On the Closed-Form Solution of a Nonlinear Difference Equation and Another Proof to Sroysang’s Conjecture

The purpose of this paper is twofold. First, we derive theoretically, using appropriate transformation on $x_n$, the closed-form solution of the nonlinear difference equation \[ x_{n+1} = \frac{1}{\pm 1 + x_n},\qquad n\in \mathbb{N}_0. \] We mention that the solution form of this equation was already obtained by Tollu et al. in 2013, but through induction principle, and one of our purpose is to clearly explain how was the formula appeared in such structure.
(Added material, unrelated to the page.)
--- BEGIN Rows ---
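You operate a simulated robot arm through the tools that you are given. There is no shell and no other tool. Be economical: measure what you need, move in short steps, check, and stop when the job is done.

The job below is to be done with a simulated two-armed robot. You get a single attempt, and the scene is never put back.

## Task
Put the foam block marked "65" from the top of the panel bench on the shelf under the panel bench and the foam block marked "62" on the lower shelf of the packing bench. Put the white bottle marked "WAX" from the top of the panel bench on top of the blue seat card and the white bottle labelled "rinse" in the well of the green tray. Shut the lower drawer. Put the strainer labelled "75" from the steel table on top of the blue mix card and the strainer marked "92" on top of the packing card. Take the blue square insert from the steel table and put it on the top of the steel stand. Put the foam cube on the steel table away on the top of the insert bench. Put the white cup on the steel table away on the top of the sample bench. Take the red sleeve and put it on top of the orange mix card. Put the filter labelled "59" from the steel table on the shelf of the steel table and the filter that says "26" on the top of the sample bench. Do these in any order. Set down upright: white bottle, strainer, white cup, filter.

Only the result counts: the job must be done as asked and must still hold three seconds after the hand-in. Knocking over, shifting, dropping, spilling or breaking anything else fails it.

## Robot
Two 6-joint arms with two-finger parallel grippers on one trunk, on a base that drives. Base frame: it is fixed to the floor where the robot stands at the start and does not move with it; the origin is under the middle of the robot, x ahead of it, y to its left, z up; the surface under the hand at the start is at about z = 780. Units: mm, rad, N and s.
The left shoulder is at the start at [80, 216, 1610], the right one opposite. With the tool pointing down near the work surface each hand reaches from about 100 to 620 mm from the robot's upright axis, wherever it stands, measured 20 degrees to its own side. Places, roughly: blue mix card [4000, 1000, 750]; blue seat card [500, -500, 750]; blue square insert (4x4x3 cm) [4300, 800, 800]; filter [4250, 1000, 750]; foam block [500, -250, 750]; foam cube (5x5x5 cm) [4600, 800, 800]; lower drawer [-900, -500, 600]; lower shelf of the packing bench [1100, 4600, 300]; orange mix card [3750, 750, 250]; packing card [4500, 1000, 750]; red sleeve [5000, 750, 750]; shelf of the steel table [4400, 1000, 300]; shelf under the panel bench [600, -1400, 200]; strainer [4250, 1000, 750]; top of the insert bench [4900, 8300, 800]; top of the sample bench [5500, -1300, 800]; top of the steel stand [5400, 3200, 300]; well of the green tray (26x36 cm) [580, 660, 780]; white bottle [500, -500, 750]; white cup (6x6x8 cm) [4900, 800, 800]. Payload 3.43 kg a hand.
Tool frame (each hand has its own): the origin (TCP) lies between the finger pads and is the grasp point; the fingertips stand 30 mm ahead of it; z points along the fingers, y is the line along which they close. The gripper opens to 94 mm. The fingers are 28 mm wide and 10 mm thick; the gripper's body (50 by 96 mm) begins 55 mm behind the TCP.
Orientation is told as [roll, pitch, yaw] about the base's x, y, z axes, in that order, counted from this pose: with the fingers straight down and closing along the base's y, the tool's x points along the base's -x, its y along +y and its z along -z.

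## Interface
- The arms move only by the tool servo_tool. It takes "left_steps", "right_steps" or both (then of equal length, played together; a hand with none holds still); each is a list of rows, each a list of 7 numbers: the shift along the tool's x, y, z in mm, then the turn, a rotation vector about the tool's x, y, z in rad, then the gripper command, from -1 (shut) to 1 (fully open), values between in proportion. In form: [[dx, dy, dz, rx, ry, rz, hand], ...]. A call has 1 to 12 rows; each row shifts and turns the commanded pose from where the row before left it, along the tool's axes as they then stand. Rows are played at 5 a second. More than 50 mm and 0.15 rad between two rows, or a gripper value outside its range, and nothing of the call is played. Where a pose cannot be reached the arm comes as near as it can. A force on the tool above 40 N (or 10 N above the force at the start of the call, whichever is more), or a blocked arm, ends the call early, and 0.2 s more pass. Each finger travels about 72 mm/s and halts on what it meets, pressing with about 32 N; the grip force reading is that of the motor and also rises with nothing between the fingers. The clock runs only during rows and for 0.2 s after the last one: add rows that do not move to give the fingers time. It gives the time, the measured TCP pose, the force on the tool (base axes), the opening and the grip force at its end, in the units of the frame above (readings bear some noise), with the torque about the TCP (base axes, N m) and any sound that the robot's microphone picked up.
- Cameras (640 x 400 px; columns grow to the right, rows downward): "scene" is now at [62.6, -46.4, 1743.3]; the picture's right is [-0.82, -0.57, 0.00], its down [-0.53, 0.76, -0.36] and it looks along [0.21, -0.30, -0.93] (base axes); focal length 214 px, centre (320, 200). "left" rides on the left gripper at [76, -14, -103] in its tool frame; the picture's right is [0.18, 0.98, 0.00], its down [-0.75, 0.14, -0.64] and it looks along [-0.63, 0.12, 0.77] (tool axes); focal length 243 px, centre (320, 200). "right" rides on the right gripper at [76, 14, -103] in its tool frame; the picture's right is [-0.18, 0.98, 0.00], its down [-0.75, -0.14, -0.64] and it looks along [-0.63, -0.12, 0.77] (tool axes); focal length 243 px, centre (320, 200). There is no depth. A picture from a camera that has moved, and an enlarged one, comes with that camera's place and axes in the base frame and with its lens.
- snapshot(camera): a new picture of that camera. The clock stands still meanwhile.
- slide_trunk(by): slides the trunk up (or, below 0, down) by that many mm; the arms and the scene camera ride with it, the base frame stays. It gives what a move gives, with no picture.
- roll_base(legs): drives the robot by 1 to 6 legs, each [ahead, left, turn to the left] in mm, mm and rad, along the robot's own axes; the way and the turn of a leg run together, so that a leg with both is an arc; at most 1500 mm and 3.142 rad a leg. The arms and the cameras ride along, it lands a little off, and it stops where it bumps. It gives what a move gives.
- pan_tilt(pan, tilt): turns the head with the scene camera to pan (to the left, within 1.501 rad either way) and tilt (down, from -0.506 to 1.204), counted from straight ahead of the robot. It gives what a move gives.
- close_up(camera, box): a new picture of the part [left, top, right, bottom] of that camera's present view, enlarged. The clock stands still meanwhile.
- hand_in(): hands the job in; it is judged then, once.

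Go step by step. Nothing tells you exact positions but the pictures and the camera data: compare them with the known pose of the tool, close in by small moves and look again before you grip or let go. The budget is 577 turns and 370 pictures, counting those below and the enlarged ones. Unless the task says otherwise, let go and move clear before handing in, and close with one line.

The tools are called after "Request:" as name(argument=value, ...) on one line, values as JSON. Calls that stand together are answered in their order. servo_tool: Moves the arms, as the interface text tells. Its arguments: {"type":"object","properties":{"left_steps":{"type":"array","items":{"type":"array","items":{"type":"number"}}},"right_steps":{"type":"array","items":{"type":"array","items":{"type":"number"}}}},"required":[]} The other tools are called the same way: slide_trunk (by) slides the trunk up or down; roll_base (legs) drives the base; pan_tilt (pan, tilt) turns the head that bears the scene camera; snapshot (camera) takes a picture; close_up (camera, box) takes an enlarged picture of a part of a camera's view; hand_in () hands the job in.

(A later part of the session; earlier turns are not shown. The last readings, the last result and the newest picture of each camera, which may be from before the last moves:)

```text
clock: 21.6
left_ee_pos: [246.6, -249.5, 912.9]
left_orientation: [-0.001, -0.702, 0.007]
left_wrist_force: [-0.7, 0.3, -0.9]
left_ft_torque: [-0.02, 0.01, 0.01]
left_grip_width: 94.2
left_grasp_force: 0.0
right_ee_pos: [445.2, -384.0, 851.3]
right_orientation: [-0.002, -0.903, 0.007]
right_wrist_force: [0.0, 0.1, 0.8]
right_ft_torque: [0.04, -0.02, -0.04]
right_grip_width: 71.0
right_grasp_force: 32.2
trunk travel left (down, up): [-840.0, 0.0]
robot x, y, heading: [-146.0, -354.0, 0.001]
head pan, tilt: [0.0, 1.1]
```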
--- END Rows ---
After that, with the solution form of the above equation at hand, we prove a case of Sroysang's conjecture (2013); i.e., given a fixed positive integer $k$, we verify the validity of the following claim: \[ \lim_{x \rightarrow \infty}\left\{ \frac{f(x+k)}{f(x)}\right\}= \phi, \] where $\phi=(1+\sqrt{5})/2$ denotes the well-known golden ratio and the real valued function $f$ on $\mathbb{R}$ satisfies the functional equation $f(x+2k)=f(x+k) + f(x)$ for every $x\in \mathbb{R}$. We complete the proof of the conjecture by giving out an entirely different approach for the other case.